HANOVERTON-United girls track coach Nancy Miller has never coveted material rewards, but they are starting to find her.
Miller was named the 2013 National Federation of State High School Associations Mideast Sectional Coach of the Year in January.
It is the second straight year that the veteran coach has received a major postseason honor. Last season she was named the career coach of the year by the Ohio Association of Track and Cross Country Coaches.
"It's all been very surreal," Miller said. "There are so many good coaches out there who put in a lot of time and effort and for them to have chosen me from little United High School is unbelievable. I've been very blessed."

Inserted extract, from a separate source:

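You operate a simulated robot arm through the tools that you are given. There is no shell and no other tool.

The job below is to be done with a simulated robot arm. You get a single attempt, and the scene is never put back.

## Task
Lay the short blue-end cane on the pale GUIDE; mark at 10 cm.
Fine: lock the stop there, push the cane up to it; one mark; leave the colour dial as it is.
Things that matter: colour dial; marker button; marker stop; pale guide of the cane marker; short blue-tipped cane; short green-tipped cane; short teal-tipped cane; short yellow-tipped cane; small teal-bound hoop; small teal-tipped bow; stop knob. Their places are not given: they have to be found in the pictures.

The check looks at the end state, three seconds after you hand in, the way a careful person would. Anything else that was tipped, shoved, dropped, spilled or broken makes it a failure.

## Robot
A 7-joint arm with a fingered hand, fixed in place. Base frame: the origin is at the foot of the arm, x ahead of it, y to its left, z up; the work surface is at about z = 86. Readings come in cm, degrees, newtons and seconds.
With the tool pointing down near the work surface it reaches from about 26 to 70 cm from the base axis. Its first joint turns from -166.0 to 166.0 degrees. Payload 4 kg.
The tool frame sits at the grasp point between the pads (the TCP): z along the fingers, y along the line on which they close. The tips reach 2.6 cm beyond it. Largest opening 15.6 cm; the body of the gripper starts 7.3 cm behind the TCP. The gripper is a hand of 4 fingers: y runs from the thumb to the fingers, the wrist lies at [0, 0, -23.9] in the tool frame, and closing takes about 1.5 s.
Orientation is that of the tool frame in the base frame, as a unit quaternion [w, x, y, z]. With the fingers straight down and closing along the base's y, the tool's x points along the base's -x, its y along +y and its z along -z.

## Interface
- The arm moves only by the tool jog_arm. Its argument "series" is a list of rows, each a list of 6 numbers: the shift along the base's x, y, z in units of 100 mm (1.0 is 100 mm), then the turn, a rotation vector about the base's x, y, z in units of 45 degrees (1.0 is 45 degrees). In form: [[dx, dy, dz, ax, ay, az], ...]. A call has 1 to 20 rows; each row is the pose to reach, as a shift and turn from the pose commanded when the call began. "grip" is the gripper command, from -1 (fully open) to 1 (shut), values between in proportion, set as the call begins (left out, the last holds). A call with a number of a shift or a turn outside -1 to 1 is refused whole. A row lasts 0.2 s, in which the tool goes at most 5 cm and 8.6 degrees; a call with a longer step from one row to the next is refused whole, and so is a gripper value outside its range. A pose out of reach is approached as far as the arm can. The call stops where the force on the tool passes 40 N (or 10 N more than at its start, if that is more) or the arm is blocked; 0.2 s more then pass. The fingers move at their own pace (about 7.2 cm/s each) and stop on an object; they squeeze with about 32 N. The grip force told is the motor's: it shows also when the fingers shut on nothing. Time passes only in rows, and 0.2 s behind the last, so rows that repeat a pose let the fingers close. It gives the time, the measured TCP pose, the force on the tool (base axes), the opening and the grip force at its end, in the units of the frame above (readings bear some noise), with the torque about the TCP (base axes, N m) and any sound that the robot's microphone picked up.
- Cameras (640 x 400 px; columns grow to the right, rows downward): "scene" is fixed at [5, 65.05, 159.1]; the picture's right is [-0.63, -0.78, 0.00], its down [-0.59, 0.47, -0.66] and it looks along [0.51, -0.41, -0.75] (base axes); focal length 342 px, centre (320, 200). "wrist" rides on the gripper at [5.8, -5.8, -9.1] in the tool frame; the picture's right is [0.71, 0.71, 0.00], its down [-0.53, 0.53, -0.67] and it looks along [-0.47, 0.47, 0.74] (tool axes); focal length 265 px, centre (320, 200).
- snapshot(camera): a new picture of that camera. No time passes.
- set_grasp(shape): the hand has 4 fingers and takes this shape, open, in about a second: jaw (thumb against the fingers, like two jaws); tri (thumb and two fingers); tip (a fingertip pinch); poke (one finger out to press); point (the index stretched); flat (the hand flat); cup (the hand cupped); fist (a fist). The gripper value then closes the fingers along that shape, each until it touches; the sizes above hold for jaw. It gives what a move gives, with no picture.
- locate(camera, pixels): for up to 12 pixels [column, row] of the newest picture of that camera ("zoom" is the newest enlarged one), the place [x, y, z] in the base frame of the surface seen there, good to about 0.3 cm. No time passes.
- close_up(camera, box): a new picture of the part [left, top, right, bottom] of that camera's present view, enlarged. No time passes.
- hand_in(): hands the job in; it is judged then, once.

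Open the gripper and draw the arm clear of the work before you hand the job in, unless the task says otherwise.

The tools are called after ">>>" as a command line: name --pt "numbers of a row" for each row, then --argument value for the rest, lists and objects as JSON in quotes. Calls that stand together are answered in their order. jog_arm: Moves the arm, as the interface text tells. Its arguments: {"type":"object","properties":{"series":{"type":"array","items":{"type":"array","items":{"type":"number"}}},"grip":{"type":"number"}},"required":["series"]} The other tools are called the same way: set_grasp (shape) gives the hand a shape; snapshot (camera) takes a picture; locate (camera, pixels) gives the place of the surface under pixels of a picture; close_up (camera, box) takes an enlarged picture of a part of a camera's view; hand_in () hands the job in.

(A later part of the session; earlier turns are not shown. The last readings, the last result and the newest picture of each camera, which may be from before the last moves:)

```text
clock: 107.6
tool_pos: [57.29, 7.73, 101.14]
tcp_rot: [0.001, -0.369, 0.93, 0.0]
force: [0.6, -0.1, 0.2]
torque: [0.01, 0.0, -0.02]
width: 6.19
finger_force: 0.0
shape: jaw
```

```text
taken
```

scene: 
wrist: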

The Mideast section includes Delaware, Kentucky, Maryland, Ohio, Pennsylvania, Virginia, West Virginia and the District of Columbia. To be nominated as Sectional Coach of the year, one must have already been a state coach of the year. After Miller won the OATCC award last year her name was passed along for consideration. She was also eligible for the NFHS National Coach of the Year.
"No way I expected to win," Miller said. "When I saw the letter in my mailbox I was floored."
Coaching girls track has been a labor of love that Miller has been at for 28 years, with the first 10 coming at Salem. Her teams have enjoyed great success, capturing a combined 18 conference championships and seven district championships. However, winning-and the adulation that follows-has never been the driving force for Miller.
"Winning has just been a nice byproduct of everything else," Miller said. "What I enjoy most about coaching is working with the kids day after day and watching them achieve their potential. There is nothing better than watching a kid work hard for a long time and achieve a personal best."
Miller entered coaching because she was looking for something to do outside of teaching. She never dreamed where it would lead.
"I really didn't know a lot about coaching when I started," Miller said. "I read a lot of books and watched a lot of videos. I really have any coaching influences. I just tried to draw on the experiences of my parents and other responsible adults I knew. I tried to pattern myself after them."
Success didn't happen overnight. Much trial and error was involved before Miller honed her coaching style. Early in her career, Miller frequently solicited the opinions of her athletes to figure out what worked and what didn't.
"One thing I realized right away was that these are high school kids and they usually have other sports or extra-curricular activities they are involved in," she said. "I made it a point to support them in their other endeavors as much as I could."
The building of relationships continues to drive Miller as she enters the twilight of her career.
"Some of the early season meets seem a little colder and longer than they used to, but I still love interacting with the kids as much as when I started," Miller said. "I'll know when the right time comes along to retire. When it does, my athletes will be the first to know."